The stalled U.S. housing market continues to take its toll on U.K.-based Wolseley, a global distributor of plumbing and heating supplies and building materials. In a conference call with analysts on May 21, Wolseley reported that Stock Building Supply, its chain of lumberyards and manufacturing plants headquartered in Raleigh, N.C., lost $158 million during the first nine months of its fiscal year ending April 30, 2008. This compares to a profit of $19 million in the same period last year. Stock’s revenues for the nine-month period dropped 25 percent.
Ferguson, Wolseley’s plumbing and HVAC business that includes upscale bath, kitchen and lighting showrooms, experienced a 1 percent rise in sales during the first nine months of fiscal 2008. Excluding acquisitions, the Newport News, Va.-based division saw its revenues decline 3 percent and profits drop 1 percent compared to the previous year.

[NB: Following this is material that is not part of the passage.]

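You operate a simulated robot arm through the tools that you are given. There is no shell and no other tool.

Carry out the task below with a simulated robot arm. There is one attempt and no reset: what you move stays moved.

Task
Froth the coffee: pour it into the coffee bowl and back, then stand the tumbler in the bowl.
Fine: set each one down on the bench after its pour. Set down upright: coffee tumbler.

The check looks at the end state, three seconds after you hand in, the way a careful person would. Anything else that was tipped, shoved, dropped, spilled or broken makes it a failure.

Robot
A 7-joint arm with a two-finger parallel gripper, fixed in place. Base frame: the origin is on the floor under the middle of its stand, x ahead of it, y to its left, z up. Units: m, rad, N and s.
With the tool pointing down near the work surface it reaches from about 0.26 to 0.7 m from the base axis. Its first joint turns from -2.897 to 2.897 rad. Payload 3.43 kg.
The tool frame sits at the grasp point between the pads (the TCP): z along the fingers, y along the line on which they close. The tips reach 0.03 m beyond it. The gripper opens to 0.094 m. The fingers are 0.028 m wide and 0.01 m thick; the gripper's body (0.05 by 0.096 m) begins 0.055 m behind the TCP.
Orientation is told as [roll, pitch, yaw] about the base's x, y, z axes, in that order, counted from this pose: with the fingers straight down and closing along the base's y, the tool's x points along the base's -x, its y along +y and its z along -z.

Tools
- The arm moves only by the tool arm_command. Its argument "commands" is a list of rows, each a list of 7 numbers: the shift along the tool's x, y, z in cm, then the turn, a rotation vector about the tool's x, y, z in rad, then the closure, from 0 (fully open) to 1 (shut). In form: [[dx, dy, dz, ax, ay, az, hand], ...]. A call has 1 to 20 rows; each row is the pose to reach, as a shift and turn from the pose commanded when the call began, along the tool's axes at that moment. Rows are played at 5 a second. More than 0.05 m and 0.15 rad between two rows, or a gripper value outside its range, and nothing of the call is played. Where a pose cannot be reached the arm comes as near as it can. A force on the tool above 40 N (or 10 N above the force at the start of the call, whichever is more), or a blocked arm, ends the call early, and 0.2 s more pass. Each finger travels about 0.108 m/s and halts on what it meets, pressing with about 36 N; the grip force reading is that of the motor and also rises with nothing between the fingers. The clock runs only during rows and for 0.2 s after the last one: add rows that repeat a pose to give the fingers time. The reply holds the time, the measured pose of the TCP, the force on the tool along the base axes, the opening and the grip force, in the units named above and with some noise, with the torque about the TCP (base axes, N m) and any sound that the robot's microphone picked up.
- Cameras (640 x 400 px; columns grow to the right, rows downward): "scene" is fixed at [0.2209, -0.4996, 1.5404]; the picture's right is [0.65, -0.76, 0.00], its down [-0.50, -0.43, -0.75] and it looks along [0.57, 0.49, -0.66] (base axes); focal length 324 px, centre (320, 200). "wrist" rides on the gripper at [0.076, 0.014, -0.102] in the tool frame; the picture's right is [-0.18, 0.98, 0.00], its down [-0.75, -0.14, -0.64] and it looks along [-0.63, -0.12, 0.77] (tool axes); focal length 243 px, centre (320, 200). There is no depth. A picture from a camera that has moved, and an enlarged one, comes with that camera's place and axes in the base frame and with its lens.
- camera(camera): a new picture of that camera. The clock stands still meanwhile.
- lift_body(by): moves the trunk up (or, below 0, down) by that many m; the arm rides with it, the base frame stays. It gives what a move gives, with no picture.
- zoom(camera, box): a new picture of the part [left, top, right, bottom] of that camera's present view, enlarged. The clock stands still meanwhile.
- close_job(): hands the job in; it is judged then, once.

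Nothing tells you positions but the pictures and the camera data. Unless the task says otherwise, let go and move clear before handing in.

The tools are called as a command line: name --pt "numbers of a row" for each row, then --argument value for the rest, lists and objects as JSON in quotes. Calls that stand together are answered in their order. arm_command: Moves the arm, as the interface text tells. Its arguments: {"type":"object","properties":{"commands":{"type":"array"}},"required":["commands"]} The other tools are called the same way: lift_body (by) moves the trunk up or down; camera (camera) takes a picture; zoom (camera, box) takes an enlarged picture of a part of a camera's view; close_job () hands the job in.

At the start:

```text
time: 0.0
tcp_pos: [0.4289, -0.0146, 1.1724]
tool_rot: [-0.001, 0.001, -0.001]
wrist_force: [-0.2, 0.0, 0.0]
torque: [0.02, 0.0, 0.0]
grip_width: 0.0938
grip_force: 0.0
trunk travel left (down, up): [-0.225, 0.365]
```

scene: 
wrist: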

Wolseley executives said they intend to “focus on cost reduction and cash flow enhancement” through further restructuring, branch closures, layoffs, and “selective asset disposals” such as real estate sales. Although it was short on details, the company told analysts it was identifying properties in the United States and Europe that can be either sold outright or sold with leaseback agreements.
The properties are “a long way from major business disposals,” said Wolseley CFO Stephen Webster, who described the reale state as “peripheral stuff” picked up through acquisitions.
The company is also curtailing capital expenditures and adopting a cautious approach to acquisitions across all its business groups. But North America will feel the deepest pinch. A slowdown in the U.S. remodeling market has led to the decision to close or consolidate 75 Ferguson branches in the company’s fourth fiscal quarter, which ends on July 31, 2008. This will result in a net loss of 200 jobs. During the last 18 months, Ferguson has reduced its head count by 1,800 jobs.
The Canadian division of Wolseley North America achieved growth of 2 percent, but profits declined 15 percent. Wolseley Canada will close or consolidate 15 locations over the next two months.
“The residential markets [in Canada] held up well and have so far avoided the problems of the U.S. housing market,” said Webster. “The economy remains positive, although the strength of the Canadian dollar is affecting their exporting business, causing some price deflation in our markets as cheaper products are bought in from the U.S.”
But Wolseley’s CFO resisted suggestions to make further cuts at Stock, which has seen its work force reduced by a third, or 3,500 people, since the building downturn.
“Some of the worst performing [lumberyards] now, and the worst performing markets, are going to be in the top five residential markets over the next 10 years,” said Webster, giving Florida as one example.
“Fundamentally, we’re still looking to retain the fabric of the business,” he explained. ”The U.S. housing market will pick up. It’s a question of time.”
Webster gave an upbeat outlook for commercial and industrial construction over the next few months. While retail and commercial office buildings are showing some declines, hotel and leisure, education and health care facilities are still being built, Webster noted.
Head quartered in Reading, England, Wolseley is an international building materials distributor with nearly 5,000 branch operations in 28 countries.